HomedyslexiaLearning Through Play

I was a pretty solitary kid. I don’t think it was due to any instinctive dislike of people, but I still liked keeping my own company. I guess some introverts start out young.

One of my favorite things to do was to go hunting for fossils. At the time, I just thought it was fun, kind of like the ultimate Easter egg hunt.

Some things never change. I still love looking for them. One of the last times I visited, I found these in my mom’s yard.

I’m not 100% sure of if these are actually fossils, but they could be coral bases. The next two are definitely impressions left by ancient seashells.

It wasn’t until later that I realized I was teaching myself about the world around me. I was connecting to the distant past; a time when the ancient, extinct volcanoes upon which I lived were still underwater.

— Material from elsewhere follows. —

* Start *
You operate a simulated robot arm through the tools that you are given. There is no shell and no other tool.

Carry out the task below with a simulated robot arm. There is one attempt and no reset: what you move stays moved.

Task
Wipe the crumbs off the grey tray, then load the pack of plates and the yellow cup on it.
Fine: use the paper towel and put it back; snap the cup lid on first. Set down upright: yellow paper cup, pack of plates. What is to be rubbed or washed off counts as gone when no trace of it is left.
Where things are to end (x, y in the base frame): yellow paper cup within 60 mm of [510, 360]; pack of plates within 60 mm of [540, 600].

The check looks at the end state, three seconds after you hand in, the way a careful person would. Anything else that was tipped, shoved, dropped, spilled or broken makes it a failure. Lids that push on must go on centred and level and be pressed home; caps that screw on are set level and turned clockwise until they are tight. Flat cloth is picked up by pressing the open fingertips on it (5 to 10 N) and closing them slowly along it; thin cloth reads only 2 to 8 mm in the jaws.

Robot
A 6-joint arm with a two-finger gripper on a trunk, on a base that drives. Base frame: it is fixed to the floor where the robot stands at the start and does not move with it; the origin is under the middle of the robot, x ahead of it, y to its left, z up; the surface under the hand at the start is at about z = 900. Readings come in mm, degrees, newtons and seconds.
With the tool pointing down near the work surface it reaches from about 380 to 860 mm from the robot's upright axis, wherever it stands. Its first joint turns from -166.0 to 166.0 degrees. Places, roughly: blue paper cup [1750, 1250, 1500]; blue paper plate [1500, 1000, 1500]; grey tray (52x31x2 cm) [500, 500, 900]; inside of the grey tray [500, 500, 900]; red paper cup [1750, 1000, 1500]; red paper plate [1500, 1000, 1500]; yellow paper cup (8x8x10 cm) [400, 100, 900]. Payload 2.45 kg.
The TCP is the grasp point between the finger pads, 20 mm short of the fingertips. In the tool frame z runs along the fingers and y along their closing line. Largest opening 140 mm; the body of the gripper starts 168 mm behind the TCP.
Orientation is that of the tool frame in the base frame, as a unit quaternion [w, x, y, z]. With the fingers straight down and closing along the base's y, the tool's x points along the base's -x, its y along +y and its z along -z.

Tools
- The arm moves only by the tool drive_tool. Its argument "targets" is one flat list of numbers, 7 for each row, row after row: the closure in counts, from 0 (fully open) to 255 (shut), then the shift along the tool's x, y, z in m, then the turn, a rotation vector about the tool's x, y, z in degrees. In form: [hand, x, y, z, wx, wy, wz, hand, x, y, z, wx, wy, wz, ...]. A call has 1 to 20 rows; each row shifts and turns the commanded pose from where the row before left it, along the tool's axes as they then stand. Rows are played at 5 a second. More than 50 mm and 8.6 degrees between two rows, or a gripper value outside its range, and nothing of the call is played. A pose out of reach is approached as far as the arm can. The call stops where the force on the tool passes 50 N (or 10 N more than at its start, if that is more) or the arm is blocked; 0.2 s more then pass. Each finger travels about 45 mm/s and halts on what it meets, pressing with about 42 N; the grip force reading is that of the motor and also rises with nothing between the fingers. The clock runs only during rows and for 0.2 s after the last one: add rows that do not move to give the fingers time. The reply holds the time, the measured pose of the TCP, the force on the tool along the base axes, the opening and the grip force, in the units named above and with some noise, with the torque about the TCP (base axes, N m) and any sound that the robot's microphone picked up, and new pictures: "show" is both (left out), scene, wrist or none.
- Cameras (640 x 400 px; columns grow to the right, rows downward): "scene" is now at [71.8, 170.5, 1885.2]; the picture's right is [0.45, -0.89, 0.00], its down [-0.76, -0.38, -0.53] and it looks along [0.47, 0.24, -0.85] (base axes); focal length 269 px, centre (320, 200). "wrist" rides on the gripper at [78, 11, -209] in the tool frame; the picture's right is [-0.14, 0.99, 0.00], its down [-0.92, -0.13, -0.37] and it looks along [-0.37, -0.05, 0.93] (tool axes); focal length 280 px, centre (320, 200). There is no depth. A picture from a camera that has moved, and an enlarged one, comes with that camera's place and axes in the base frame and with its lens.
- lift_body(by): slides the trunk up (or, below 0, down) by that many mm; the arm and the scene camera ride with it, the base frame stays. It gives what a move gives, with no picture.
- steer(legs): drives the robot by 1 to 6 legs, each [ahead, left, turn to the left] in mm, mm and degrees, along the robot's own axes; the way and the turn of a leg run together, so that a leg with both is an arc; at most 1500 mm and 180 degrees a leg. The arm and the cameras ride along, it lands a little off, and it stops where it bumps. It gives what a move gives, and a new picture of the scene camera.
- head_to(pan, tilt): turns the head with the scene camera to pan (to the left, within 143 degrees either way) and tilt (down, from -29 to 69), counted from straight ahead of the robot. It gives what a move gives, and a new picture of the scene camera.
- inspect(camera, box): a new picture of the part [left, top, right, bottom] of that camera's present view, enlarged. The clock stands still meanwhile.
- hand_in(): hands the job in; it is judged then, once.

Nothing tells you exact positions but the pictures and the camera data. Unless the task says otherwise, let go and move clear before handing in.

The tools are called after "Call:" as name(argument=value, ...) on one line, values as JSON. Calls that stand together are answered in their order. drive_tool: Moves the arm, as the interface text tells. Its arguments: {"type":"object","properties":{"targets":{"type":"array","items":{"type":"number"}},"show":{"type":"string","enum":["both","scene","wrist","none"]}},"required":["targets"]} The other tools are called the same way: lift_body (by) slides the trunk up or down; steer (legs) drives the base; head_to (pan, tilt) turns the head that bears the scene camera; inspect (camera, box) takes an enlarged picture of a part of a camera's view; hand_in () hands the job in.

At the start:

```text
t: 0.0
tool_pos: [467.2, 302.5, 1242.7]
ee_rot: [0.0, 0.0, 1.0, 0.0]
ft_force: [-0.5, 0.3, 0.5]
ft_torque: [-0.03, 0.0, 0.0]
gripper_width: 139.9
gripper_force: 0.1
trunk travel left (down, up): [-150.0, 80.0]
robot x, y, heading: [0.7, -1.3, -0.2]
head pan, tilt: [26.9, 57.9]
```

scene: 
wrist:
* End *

The thought of holding something from hundreds of millions of years ago is humbling. Just thinking about the enormity of change these impressions have survived is awe inspiring. What are the odds that I, someone whose species didn’t even exist back then, can hold what’s left of a creature that will never live again?

Then, I think of all the trouble I had with what I was supposed to learn in the classroom. I think of how much I hated going to school and how hard I worked to memorize things other kids seemed to pick up with ease.

As an adult, I realize how easily that visible struggle is translated into a perception of a hatred of learning. How can someone hate something they voluntarily filled their free time with?

I think kids really do like learning. Play is all about learning, after all. Why can’t we tap into that natural curiosity and steer it to what “should” be taught?

It is true. No child should hate learning. Education shouldn’t be something to be dreaded, especially for the very young.

While I stand by the vital importance of formal education, I also think independent study is under-recognized by the world at large.

In fact, part of the beauty of neurodiversity is in how innovative we are in how we learning. That’s part of why so many scientists, engineers and professors are dyslexic, autistic or some other form of neurodiverse.

Is it possible to follow their examples to rekindle a love of learning in kids beaten down by school?

I like to think so.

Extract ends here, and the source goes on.